Here is a round-up of recent QMUL HPC cluster news from the ITS Research team, including information about new compute nodes.

New sdx nodes are now available

Last time, we mentioned that we were in the process of purchasing some new compute nodes for the cluster. After a period of testing, these 52 nodes have now been installed and have been added to the default public queues. With 36 Intel Cascade Lake cores and 384GB RAM per node, these will capably handle all kinds of workloads, and provide a welcome speed boost. More detail is available here.

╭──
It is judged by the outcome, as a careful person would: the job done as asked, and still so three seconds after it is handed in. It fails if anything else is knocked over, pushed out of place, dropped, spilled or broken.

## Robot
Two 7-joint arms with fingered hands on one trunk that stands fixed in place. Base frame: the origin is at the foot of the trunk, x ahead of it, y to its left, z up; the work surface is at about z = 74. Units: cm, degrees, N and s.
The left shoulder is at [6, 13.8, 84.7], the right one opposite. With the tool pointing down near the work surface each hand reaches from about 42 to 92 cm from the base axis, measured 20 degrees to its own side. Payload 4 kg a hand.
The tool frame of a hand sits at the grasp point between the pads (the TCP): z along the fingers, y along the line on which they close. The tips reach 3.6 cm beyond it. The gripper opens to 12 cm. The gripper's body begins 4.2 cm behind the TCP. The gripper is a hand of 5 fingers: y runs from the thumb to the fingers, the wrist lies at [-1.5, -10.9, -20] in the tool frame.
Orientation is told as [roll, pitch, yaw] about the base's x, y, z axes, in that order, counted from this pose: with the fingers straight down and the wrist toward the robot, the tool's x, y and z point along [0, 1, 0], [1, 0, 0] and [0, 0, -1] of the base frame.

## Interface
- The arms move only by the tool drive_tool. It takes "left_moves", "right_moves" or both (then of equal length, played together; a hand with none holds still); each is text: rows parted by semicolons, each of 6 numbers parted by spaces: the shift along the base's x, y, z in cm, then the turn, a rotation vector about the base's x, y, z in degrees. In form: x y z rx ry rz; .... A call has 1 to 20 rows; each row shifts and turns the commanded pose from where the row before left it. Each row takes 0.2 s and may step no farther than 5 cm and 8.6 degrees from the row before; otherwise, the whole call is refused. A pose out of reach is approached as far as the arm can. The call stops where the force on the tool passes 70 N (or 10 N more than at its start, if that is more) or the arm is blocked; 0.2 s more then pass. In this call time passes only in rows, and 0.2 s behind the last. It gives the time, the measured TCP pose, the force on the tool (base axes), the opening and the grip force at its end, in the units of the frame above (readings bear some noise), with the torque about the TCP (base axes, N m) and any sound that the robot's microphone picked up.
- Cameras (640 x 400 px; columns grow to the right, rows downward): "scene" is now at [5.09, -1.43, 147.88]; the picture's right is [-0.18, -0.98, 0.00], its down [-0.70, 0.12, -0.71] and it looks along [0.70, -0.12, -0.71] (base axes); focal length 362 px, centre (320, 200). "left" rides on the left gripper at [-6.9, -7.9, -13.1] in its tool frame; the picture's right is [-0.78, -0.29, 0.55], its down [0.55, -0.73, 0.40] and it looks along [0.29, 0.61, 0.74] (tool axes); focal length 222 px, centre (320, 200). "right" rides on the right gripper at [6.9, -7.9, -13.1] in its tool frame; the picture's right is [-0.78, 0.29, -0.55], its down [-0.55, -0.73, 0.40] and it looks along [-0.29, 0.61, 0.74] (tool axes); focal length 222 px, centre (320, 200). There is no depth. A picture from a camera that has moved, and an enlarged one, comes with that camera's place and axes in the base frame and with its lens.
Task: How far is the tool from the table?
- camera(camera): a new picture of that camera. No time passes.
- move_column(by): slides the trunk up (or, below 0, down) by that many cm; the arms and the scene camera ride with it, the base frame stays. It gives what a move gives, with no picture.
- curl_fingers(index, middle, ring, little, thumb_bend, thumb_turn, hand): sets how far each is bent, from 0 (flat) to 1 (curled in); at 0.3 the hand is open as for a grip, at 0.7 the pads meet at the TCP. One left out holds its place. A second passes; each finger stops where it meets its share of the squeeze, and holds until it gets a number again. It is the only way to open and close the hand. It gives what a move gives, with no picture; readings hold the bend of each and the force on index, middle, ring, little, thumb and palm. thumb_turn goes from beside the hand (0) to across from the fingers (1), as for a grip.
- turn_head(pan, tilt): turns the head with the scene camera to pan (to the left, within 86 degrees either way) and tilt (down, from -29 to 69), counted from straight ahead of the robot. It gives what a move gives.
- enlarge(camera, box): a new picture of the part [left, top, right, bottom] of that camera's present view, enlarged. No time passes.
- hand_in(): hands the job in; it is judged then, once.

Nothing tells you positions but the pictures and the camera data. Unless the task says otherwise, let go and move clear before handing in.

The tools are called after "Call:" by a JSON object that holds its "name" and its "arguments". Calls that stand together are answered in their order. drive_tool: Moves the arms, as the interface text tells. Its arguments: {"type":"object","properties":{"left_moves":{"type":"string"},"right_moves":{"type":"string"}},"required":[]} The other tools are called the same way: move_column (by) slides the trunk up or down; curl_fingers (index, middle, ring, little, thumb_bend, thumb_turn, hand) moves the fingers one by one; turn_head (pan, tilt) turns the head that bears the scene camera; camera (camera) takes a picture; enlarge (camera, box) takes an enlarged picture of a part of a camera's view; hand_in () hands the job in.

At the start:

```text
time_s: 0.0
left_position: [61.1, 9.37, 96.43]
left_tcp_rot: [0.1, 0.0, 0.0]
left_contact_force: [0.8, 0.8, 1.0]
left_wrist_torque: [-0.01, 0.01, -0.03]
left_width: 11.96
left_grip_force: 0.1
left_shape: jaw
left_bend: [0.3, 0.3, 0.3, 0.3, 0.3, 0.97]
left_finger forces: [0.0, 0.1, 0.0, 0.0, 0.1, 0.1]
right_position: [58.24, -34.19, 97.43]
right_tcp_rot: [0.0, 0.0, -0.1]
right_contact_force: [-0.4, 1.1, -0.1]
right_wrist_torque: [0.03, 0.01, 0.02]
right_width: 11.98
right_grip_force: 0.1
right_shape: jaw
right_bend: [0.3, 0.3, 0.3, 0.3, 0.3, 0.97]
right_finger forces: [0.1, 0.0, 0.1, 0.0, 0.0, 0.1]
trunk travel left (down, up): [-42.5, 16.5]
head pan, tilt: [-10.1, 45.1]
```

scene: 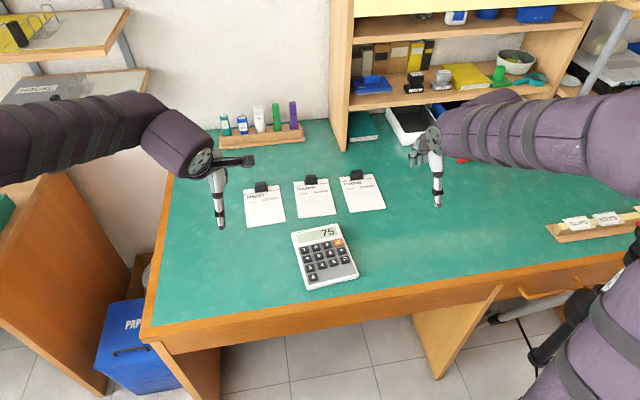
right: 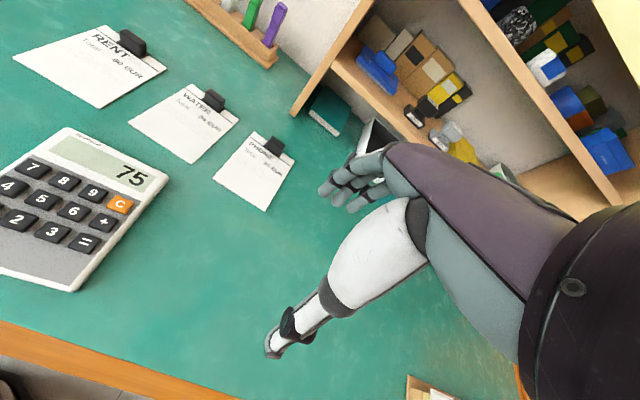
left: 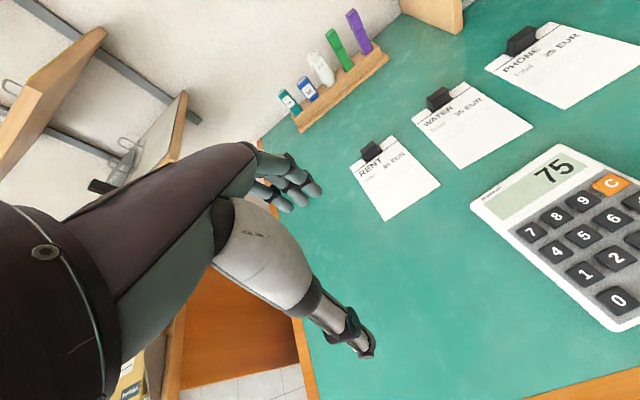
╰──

Over the next few weeks we will complete the removal of dn0-dn80. These are legacy nodes with 12 slower cores, and are the last remaining machines with 1Gb network cards, which we have been keen to remove for overall filesystem efficiency.

Fig 1 Fig 2

Additional GPUs

The GPU nodes are proving popular, and we are pleased to announce that an additional four high-end Volta V100 GPU will be added in the next couple of weeks. Read more about our GPU nodes here

A big month for Research on Apocrita

The popularity of Apocrita continues to grow, and despite being the shortest month, February was the "biggest" month ever on Apocrita, in terms of cpuseconds of work performed - see here. It's also worth bearing in mind that the amount of work done by a CPU in 1 second has effectively doubled over the last few years with faster machines being added to the cluster.

Additionally, if you are performing research within EPSRC remit and frequently run multi-node parallel jobs, then the Tier2 HPC systems provide plenty of resource which may reduce waiting times for the Apocrita sdv parallel nodes, and provide greater scope for running larger jobs. More detail is here.

Please don't forget to cite Apocrita in your published research if you have used it for storage/computations. Knowledge of the various research projects that benefit from the service assists the business case to secure ongoing funding.

Storage snapshots

You may be aware that filesystem snapshots allow you to easily retrieve copies of your own files (e.g. in the case of accidental deletion/overwriting) from the previous few days, without need for a restore from tape backup. We've made some improvements to the system, and you can now access a .snapshots folder from anywhere in the filesystem, and you will be shown snapshotted files relative to your current position. You can read more here.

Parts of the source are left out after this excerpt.